▶ TASKS TO PERFORM:
1. Your answer is an exact quotation from the text passage: it starts at "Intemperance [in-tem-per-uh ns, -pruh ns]" and ends at "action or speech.".
2. Please continue the text passage.

▶ SOURCE EXCERPT:
┄┄┄┄┄┄┄┄┄┄┄┄┄┄┄┄┄┄┄┄
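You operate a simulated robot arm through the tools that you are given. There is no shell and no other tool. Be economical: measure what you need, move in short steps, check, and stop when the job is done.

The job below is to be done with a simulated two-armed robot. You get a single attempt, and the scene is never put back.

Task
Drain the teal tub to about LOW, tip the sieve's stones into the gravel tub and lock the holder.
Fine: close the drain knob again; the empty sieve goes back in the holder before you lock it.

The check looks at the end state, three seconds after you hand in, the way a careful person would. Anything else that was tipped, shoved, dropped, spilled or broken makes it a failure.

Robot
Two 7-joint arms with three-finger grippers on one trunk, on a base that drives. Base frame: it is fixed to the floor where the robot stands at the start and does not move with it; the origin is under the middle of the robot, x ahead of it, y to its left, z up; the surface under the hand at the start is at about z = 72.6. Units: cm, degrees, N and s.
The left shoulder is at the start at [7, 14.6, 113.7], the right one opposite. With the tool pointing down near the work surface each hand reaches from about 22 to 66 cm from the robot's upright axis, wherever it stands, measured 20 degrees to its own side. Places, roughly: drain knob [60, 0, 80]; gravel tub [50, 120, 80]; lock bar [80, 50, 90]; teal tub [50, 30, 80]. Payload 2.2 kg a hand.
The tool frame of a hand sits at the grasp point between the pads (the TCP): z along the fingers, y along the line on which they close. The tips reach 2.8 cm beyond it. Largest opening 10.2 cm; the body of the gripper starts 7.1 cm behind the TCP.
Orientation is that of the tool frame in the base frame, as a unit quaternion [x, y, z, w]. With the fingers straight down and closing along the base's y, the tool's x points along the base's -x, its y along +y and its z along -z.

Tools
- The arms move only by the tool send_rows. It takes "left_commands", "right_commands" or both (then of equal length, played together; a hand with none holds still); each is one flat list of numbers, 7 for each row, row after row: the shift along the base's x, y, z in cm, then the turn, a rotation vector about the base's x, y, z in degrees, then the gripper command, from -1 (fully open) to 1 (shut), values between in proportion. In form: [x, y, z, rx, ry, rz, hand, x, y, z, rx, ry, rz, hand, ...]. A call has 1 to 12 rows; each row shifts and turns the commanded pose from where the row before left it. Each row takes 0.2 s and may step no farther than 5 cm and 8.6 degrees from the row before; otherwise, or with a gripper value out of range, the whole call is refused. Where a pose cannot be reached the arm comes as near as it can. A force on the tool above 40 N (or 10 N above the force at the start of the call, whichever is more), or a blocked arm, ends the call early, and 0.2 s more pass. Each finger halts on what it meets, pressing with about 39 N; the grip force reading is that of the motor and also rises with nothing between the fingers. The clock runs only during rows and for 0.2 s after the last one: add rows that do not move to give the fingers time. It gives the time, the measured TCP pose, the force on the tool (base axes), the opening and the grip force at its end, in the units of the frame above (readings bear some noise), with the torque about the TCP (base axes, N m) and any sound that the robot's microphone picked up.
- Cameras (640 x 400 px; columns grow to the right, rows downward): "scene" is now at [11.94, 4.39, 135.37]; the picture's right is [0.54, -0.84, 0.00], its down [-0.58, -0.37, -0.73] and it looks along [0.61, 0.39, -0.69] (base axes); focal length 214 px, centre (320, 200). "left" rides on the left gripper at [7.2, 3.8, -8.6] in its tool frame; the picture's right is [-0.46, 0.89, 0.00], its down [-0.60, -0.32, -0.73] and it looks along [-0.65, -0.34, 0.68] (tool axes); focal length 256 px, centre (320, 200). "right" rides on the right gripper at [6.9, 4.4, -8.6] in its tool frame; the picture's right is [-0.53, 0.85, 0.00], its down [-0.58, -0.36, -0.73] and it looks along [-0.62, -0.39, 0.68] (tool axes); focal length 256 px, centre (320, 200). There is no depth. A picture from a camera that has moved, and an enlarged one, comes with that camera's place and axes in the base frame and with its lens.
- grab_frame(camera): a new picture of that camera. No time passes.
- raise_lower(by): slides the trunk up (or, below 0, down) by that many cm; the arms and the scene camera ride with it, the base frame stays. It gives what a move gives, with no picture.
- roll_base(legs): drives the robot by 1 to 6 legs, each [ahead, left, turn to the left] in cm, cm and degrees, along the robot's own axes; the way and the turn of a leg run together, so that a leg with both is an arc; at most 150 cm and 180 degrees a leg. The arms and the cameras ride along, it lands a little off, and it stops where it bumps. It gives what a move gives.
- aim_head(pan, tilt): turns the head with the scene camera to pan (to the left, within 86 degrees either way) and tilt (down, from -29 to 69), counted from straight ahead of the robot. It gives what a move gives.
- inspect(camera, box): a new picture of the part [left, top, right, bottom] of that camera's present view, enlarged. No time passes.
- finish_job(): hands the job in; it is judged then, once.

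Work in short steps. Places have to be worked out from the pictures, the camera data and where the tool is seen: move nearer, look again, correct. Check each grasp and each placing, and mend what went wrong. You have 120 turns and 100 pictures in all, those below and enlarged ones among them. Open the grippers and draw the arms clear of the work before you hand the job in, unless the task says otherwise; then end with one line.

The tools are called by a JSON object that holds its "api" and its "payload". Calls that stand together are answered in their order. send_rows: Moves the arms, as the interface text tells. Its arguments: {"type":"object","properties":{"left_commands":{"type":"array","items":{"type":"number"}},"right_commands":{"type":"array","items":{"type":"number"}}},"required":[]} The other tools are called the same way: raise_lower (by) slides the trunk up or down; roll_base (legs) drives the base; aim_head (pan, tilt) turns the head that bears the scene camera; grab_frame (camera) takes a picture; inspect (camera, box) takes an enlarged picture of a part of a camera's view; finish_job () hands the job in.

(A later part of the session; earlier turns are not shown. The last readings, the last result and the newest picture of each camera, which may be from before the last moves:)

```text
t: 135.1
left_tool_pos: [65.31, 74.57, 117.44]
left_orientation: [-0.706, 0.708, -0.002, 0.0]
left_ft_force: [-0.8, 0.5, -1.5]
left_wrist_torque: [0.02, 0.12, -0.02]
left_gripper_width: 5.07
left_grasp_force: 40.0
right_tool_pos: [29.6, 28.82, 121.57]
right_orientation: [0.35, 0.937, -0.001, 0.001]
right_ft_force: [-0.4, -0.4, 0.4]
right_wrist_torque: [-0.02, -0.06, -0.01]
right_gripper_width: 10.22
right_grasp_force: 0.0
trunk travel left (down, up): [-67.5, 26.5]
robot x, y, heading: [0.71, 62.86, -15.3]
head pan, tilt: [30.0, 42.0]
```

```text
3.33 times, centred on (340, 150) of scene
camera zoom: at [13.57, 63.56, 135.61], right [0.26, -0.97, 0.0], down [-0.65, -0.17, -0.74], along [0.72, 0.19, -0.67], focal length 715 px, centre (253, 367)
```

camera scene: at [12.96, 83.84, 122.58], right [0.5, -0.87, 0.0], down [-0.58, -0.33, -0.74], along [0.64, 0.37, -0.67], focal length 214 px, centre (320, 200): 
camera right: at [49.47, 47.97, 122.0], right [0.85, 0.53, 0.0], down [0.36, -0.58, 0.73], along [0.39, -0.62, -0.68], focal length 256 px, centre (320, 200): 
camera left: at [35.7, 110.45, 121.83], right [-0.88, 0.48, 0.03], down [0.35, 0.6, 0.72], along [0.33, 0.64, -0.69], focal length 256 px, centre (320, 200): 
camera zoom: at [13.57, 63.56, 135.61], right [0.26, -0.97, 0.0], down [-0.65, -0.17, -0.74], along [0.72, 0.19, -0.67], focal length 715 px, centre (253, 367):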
┄┄┄┄┄┄┄┄┄┄┄┄┄┄┄┄┄┄┄┄
▶ TEXT PASSAGE:
'Intemperance' at The New Vic Theatre: Review

Intemperance [in-tem-per-uh ns, -pruh ns]


1. Excessive or immoderate indulgence in alcoholic beverages

2. Lack of moderation or due restraint, as in action or speech.

'Intemperance' at The New Vic Theatre: Review

Written by Lizzie Nunnery, the ‘Intemperance’ story, set in 1854, explores the lives of an impoverished family; feisty pregnant mother, foreign step-father, headstrong daughter, stubborn brother and bed-ridden grandfather. 

In this version, Zoë Waterman brings on to stage messages about the importance of family and community and their support for each other, because in abject poverty, family is all that’s left. The story humanises the lowest of the low and shows the huge difference between the attitudes between rich and poor. As indicated by the aptly chosen title, there is a lot of drinking: drinking to cope, drinking to celebrate, and drinking for fun, because when you have almost nothing, what else can you do to get through the day? Like any family, they have their ups and downs; there’s passion and anger and hopelessness and despair, but ultimately they have no power over their situation so they must support each other in any way they can.
┄┄┄┄┄┄┄┄┄┄┄┄┄┄┄┄┄┄┄┄
▶ ANSWERS FOR THE EXERCISE:
1.
Intemperance [in-tem-per-uh ns, -pruh ns]


1. Excessive or immoderate indulgence in alcoholic beverages

2. Lack of moderation or due restraint, as in action or speech.

2.
The setting doesn’t stray from the windowless basement in the Irish community in Liverpool in which they all live together. Designed by Jess Curtis, this room was created by naturalistic set with lit candles, battered piano, worn down bed, all on a rotating stage moved manually by the actors in scene changes. The set represented the lower classes working their hardest, getting jobs, losing jobs, earning money, spending money, but never managing to rise out of poverty – an illustration of the social inequality of the time that is still apparent today. It was a simple but effective way of moving the action for every member of the audience to see every part of the staging because of the in the round space at The New Vic and to prevent the unchanging setting from getting boring.

The idea of the claustrophobia of living in slums was cleverly created by muffled sound coming from all around. Babies crying, families shouting and music could be heard which would underlie a scene. This seemed to surround all of the action, making the space seem smaller and highlighting the idea of a cramped and close community. The horrible living conditions were emphasised by a constant drip coming from a ‘leak’ throughout which I thought was very effective offering a rhythm to the piece. I felt that the absolute realism gave the messages truth and therefore power.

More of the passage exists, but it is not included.